Bei einer Reise in eine andere Stadt ging er am Sonntag in
den Abendmahlsgottesdienst. Nachdem er den anderen Gläubigen
vorgestellt worden war, erblickte er unter den Versammelten
plötzlich seinen früheren Feind. »Er ist hier«, sagte er zu
sich. »Ich wußte nicht, daß er gläubig geworden ist! Was
soll ich jetzt tun?« Während des nachfolgenden Gebets stand
er leise auf und verließ die Versammlung. Während er immer
weiter wegging, dachte er einerseits an seine Errettung und
andererseits an seinen Groll gegen den anderen. Je mehr er
sich von der Versammlung entfernte, desto mehr wuchs sein
Bedauern, sie verlassen zu haben, aber auch seine Erbitterung
über seinen Feind.

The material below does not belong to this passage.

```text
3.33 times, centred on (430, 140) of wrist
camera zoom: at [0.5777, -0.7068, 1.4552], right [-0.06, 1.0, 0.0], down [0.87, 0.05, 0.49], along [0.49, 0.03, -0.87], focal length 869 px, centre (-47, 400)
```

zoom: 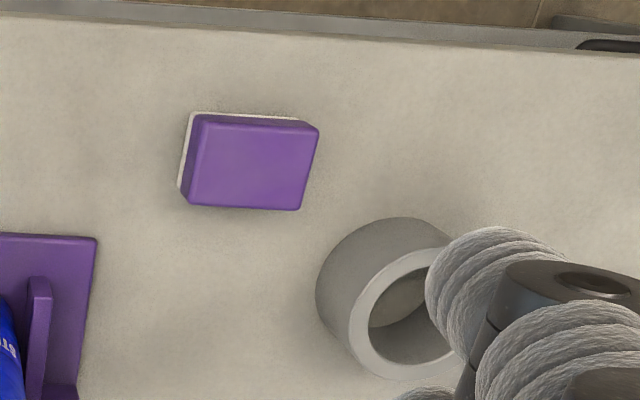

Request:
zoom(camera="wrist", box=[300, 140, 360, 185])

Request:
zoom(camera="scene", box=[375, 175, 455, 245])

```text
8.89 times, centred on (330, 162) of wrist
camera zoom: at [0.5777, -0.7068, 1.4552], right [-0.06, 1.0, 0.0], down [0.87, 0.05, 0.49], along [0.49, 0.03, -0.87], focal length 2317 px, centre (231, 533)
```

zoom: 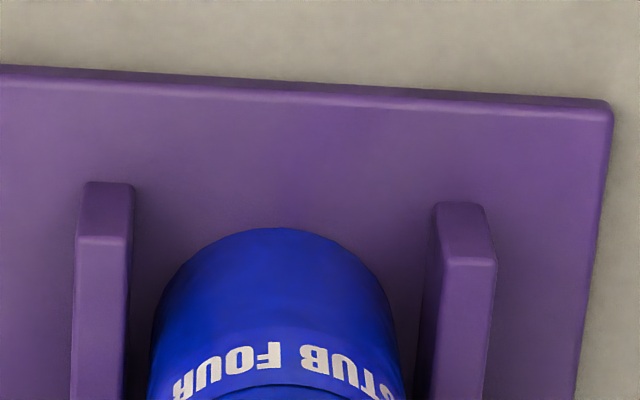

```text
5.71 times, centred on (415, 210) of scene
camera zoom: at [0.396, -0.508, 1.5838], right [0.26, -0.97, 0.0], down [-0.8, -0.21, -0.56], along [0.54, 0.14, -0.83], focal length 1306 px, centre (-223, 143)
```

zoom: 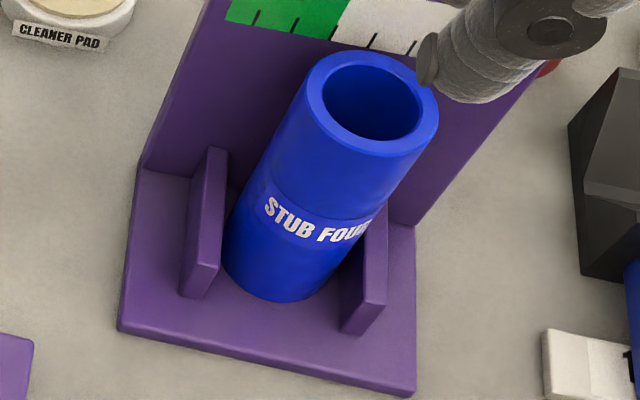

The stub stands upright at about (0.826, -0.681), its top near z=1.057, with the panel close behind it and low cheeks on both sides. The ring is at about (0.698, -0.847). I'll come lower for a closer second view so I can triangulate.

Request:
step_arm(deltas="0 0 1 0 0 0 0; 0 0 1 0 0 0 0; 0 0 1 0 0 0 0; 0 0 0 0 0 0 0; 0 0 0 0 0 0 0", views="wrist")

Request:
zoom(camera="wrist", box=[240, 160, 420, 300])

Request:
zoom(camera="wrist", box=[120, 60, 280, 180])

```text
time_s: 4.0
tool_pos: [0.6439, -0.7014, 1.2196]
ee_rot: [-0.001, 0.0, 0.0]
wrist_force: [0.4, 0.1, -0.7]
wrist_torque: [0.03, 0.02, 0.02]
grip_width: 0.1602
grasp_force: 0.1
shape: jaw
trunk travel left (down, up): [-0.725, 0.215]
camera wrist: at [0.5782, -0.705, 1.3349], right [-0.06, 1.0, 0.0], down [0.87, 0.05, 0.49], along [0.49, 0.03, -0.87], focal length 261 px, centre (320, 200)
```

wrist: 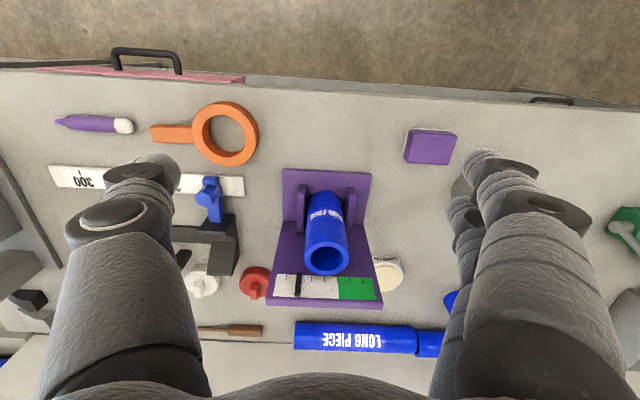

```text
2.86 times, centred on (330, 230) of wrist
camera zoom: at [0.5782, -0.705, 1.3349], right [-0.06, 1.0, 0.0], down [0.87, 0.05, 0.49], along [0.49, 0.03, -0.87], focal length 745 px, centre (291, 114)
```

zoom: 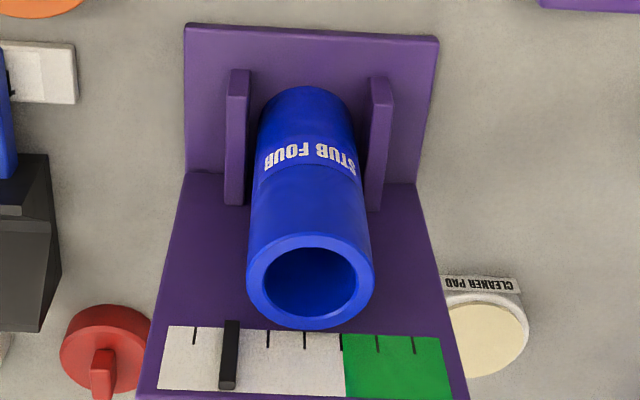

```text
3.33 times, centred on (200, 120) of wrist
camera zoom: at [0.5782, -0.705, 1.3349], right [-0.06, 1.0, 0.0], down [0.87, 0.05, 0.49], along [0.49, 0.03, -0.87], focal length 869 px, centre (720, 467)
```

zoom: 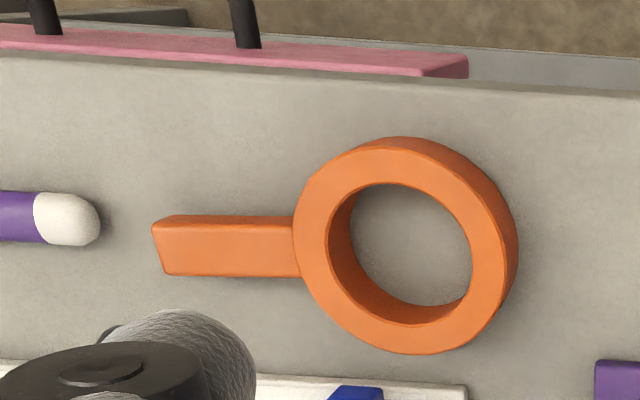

Da dachte er daran zurück, wie er vor
zehn Jahren gerettet worden war und der Herr ihm vergeben
hatte. Aber ich, dachte er, ich kann diesem Mann nicht
vergeben. Doch dann rief ihm der heilige Geist das Wort ins
Gedächtnis: »Daran werden alle erkennen, daß ihr meine Jünger
seid, daß ihr Liebe habt untereinander.« Mit einem Ruck blieb
er stehen. »Herr, ich vergebe ihm! « sagte er, machte kehrt
und ging mit tränenüberströmtem Gesicht in die Versammlung
zurück. Dort wollten sie gerade das Brot brechen, und so
trat er vor sie hin, bekannte alles und sagte ihnen, wie Gott
den Haß aus seinem Herzen hinweggetan hatte.
W.MacDonald
»Betet für die, die euch verfolgen.« Matthäus 5,44
Manchmal ist eine Beispielerzählung der beste Kommentar zu
einem Bibelvers. Hauptmann Mitsuo Fuchida war der japanische
Pilot, der den Angriff auf Pearl Harbor am 7. Dezember 1941
leitete. Er schickte die Botschaft »Tora, Tora, Tora« in
sein Hauptquartier, was bedeutete, daß sein Auftrag auf
der ganzen Linie erfolgreich ausgeführt war. Aber der
Zweite Weltkrieg war damit noch nicht vorbei. Als die
Auseinandersetzungen heftiger wurden, wendete sich das Blatt,
bis die Vereinigten Staaten schließlich doch noch siegten.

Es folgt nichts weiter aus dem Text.